After his war service, Kawamoto helped with the relocation of Japanese Americans who’d been imprisoned in the camps. He soon started working as an interpreter in the U.S. State Department, later saying: “I wanted to get into the State Department, and the main reason was to promote better relations between Japan and the United States.” In Washington, Kawamoto was the State Department’s only Japanese language interpreter, and he facilitated conversations between Japanese visitors and the press, government and nonprofit organizations, and Presidents – including President John F. Kennedy.

Like many federal workers who were also members of American minority communities, Kawamoto and his contributions can be hard to find in U.S. history books. But his work is documented in the archives at the JFK Library, and with a little searching, we can see glimpses of his role in historical events.

ELPP-005-009-p0007. The President’s Appointment Book lists participants in a tour of the White House, including Yukio Kawamoto. 4 December 1962. Evelyn Lincoln Personal Papers.

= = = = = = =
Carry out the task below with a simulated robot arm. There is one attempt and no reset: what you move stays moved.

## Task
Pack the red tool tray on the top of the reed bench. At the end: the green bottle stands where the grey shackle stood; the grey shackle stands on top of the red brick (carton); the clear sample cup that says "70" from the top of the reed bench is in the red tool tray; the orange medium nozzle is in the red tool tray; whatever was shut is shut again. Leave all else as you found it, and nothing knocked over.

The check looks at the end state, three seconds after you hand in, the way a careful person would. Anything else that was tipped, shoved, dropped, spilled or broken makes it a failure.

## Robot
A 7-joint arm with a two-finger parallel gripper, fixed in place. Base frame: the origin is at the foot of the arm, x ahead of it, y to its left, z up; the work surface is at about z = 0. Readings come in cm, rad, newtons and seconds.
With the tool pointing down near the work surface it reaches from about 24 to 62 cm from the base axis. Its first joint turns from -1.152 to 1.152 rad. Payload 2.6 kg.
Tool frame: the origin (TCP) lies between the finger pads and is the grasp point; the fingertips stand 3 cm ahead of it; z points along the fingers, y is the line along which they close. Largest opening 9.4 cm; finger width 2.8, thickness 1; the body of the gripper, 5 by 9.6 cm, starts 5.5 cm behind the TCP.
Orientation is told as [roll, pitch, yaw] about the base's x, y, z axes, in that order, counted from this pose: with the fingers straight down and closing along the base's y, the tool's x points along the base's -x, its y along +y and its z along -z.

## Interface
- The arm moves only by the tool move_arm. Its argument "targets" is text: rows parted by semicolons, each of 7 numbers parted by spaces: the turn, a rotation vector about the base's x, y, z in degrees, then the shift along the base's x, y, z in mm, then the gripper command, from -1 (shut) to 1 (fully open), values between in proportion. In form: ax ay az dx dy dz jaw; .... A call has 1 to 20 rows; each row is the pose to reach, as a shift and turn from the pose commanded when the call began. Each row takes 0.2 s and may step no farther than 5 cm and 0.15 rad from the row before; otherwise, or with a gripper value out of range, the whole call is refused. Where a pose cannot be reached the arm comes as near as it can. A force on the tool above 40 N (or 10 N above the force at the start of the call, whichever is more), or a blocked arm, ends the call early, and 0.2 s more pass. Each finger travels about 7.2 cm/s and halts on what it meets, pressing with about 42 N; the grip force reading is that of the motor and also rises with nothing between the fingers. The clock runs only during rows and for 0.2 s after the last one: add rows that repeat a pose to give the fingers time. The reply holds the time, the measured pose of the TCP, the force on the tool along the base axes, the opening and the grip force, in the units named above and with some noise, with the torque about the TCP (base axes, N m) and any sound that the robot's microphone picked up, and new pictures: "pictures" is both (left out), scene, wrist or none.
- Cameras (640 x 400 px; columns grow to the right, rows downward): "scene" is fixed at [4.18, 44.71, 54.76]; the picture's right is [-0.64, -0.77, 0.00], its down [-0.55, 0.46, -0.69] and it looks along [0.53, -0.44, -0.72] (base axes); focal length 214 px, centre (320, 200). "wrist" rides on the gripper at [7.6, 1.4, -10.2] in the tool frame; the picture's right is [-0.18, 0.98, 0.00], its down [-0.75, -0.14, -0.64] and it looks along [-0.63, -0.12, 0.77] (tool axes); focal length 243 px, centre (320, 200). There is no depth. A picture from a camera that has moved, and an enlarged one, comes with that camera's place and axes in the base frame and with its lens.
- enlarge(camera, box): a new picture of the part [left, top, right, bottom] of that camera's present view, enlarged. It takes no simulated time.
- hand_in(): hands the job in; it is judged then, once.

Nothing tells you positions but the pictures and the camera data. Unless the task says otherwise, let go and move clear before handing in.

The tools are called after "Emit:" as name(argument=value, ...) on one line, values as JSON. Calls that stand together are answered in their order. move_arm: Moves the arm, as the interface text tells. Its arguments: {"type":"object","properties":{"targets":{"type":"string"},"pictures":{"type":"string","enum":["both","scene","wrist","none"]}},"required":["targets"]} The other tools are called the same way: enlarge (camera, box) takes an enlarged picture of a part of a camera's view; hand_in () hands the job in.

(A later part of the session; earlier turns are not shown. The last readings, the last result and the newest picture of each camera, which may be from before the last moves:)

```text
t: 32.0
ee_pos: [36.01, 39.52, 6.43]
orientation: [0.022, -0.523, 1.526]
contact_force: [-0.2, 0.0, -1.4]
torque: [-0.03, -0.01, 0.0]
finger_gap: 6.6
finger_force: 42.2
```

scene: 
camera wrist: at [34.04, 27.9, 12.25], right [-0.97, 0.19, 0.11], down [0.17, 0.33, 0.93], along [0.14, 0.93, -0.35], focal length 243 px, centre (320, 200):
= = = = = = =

In the President’s Appointment Book for December 5, 1962, Kawamoto appears in a list of “Americans accompanying” the spouses of Japanese Cabinet members and diplomatic officers as they toured the White House and met briefly with the President. Knowing that Kawamoto was there, we can keep an eye out for him while looking through the White House photographs taken during this meeting – and spot him at the President’s side as they talked with the visitors.

AR7616-B. President John F. Kennedy and State Department interpreter Yukio Kawamoto greet a group of visitors to the White House, 4 December 1962. White House Photographs.

Kawamoto translated for this group and their larger party of U.S. and Japanese officials, spouses, and press corps members – who had gathered in Washington for the Joint U.S.-Japan Committee on Trade and Economic Affairs – as they toured the Washington area. To promote the exchange of Japanese and American cultures, the group visited Colonial Williamsburg and other heritage sites, and even attended a fashion show. The Associated Press reported that Kawamoto earned the group’s praise when, for the first time in his many years of translating for the U.S. government, he “found himself explaining a variety of American fashions, from a pink old-fashioned night gown in brushed orlon to a bridal costume.”

Kawamoto’s interpretive service also comes up in documents about a meeting on October 18, 1963 between the President and the U.S.-Japan Cultural Conference, which “played an important role in maintaining and strengthening our relations with Japan.”

JFKPOF-120-004-p0066. Memo from the State Department about a visit from the Second U.S.-Japan Cultural Conference, noting that Yukio Kawamoto will translate for the President, 12 October 1963. President’s Office Files.

Finding documentary evidence that Kawamoto interpreted this meeting makes it easier to track down photographs he might appear in. In one archival photograph of the event, we can find him working at the President’s right hand as he spoke with Conference delegates at the White House.

JFKWHP-ST-470-1-63. John F. Kennedy greets delegates to the Second U.S.-Japan Cultural Conference; State Department Interpreter Yukio Kawamoto stands on the steps to the President’s right. 18 October 1963. White House Photographs.

Kawamoto continued to work for the State Department in Washington until 1975, when he moved to Tokyo to serve as an interpreter at the U.S. Embassy. He retired from federal service in 1979, and later reflected on observations from his lifetime of facilitating communication between Japan and the United States: “I think a lot of the trouble we have in the world is through sheer ignorance. …I think that we should make every effort to understand different peoples and different cultures, and develop understanding between these countries to maintain the best of relations.”

Like many communities that are underrepresented in narratives about American history, the AAPI community’s stories are often underrepresented in archives, too. But sometimes, glimpses into historical AAPI lives can be “hidden in plain sight”: AAPI stories might be recorded, photographed, or written down in archives related to historical events – but not mentioned in the history books about those events. In the JFK Library’s archives, we’re committed to preserving the records that can shine a light on the ways that Yukio Kawamoto and other AAPI people have shaped history.

You can learn more about Yukio Kawamoto’s life, World War II experience, and career through the United States Department of Veterans Affairs and Kawamoto’s oral history interviews with the Library of Congress Veterans’ History Project and the National World War II Museum.

2 comments

  1. How nice. How about linking this with his “private” letters to and from the Japanese captain who smashed his PT boat? Did he invite the guy to the White House? Jack’s reaching out in forgiveness—what an act of amity and unity. Happy 103rd birthday, Jack.